Children on Trial

Altan Ramadan Toffa Leave a Comment

With the regular 2023 football season fast drawing to a close, we can all start to look forward to warmer climes, longer days and weekends with family and friends. However, the end of the season also signals the start of anxiety and tension for thousands of young aspiring players up and down the country.

This will continue to build to a crescendo as the inevitable happens in early 2024. This is a time when the high priests of football, clipboard in hand, pass their expert judgement upon young futures. Some kids will survive for another 12 months. Many unfortunately, will not.

I’m talking of course about the nonsensical and outdated practice of putting kids through the ritual of trials. In the Merriam-Webster dictionary, “ritual” is defined as “done in accordance with social custom or normal protocol”. The practice of trials, is of course, just that, an historical custom that is repeated year in year out and is accepted protocol to separate players based on some perceived, arbitrary benchmark.

Here in New Zealand, the practice of ability grouping, or “streaming” in educational settings is of course another accepted norm. However, is it beneficial for all our students? World renowned in her field, Auckland University professor and researcher, Christine Rubie-Davies, who specializes in high expectation teaching, would argue otherwise. “Students who are placed in ability groups learn different things depending on what group they are in. Students in high ability groups are often given stimulating, challenging, and engaging activities whereas students in low ability groups are given repetitive, skill-based, and low-level tasks. Put simply, students in these different groups learn more or less because they are getting more or less opportunity to learn.”[1]

Sound familiar? It should, because the situation is no different in football clubs up and down the country. The minority of players deemed to have potential and “talent” on the back of trials, are given the vast majority of club resources including accredited coaches, more frequent trainings and competition matches. The vast majority of kids however, are left with a well-meaning, but often ill-equipped parent, with one training a week and even less game time.

With this disparity in learning opportunities is it any wonder then that those in the selected group progress more quickly, reinforcing the idea that the coach was right to select them. This self-fulfilling prophecy is known as the “Pygmalion Effect” and is a well-studied phenomenon in educational psychology. In his YouTube video below, Trevor Ragan defines this effect as one in which “our labels and expectations can become self-fulfilling prophecies” That is, adult or teacher expectations for their students can, and often do, determine their learning outcomes.
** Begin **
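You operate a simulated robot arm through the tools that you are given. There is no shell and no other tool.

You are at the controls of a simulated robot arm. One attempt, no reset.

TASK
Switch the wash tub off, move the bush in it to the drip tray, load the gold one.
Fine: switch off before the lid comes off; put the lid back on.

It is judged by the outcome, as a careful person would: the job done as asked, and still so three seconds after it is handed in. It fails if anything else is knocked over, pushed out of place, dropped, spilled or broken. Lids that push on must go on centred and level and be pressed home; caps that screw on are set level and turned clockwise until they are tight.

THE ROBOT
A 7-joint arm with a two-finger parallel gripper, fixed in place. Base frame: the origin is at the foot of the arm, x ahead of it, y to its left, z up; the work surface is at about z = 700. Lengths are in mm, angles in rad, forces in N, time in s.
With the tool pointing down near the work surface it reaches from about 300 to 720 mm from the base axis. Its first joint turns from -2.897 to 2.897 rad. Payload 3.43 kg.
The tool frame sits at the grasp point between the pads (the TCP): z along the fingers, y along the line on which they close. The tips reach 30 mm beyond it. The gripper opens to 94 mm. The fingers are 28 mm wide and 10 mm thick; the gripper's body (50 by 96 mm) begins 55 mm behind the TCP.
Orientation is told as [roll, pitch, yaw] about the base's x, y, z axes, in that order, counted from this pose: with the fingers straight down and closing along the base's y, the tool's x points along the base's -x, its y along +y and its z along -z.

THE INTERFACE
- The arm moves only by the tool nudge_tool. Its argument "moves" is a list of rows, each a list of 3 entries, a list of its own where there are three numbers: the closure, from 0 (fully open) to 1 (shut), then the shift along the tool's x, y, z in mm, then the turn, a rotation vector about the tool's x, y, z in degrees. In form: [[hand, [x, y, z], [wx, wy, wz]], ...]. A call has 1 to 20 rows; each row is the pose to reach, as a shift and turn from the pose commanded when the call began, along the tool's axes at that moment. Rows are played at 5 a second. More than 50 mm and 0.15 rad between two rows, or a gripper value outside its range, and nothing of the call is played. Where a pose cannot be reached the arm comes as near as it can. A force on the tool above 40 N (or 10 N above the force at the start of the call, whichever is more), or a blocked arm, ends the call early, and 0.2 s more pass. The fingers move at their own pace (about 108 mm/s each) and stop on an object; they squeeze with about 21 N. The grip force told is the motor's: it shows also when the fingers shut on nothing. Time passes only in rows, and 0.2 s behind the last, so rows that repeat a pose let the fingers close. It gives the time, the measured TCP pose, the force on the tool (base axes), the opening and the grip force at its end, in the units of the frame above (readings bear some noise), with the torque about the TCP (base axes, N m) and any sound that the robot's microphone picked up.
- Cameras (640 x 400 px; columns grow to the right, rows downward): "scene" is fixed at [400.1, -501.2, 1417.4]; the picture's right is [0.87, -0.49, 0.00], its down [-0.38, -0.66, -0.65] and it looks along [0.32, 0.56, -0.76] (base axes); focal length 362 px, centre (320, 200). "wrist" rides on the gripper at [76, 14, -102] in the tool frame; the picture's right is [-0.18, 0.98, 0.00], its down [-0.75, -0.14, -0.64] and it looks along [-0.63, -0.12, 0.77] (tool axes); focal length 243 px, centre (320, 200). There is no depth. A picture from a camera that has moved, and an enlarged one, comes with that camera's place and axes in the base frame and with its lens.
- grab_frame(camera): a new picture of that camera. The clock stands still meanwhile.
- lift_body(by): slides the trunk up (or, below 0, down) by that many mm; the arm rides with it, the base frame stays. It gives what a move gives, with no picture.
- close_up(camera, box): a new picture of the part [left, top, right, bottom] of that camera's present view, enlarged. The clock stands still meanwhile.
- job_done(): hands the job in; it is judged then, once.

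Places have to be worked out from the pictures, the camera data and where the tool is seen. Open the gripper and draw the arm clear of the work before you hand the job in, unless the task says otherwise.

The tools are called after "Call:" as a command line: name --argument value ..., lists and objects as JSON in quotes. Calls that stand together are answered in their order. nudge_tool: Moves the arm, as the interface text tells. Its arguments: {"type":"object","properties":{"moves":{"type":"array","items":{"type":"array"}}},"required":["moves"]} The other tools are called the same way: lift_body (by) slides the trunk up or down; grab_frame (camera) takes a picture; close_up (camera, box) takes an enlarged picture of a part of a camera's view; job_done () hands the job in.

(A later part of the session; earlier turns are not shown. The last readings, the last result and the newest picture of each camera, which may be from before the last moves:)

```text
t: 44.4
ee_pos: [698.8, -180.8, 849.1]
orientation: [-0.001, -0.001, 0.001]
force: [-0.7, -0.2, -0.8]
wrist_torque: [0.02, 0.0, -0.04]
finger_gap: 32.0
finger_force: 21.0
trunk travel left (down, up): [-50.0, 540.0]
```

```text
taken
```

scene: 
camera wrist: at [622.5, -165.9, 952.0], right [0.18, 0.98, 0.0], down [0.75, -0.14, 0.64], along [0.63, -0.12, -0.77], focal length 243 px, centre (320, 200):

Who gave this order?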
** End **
“What has all of this got to do with football?”, I hear you ask. Well, a lot actually. Adopting the viewpoint that our training sessions are essentially an open-air classroom, Top Flight Football Academy has taken the research of Christine Rubie-Davies and others and incorporated it into our development programmes. Thus, in our training environments, we have made a promise to hold high expectations for all our young athletes. With this viewpoint, the need to hold player trials simply disappears.

Taking this one step further, we have flipped the trial process on it’s head by putting coaches, not players on trial. Players turn up to a training session, they assess the coach’s ability to provide an engaging, safe and enjoyable learning environment. If they like what they experience, they stay. If not, they seek fulfillment elsewhere. All our players then train together, play together and learn together. The result of this innovative approach has been a joy to behold, laying the foundations for the astounding progress and development of all our young players.

Thus, at Top Flight Football Academy, the precedent has been set. It is now time for other brave coaches to join us in ending the historical ritual of putting children on trial. It can be done, it should be done, for the betterment of all our young athletes.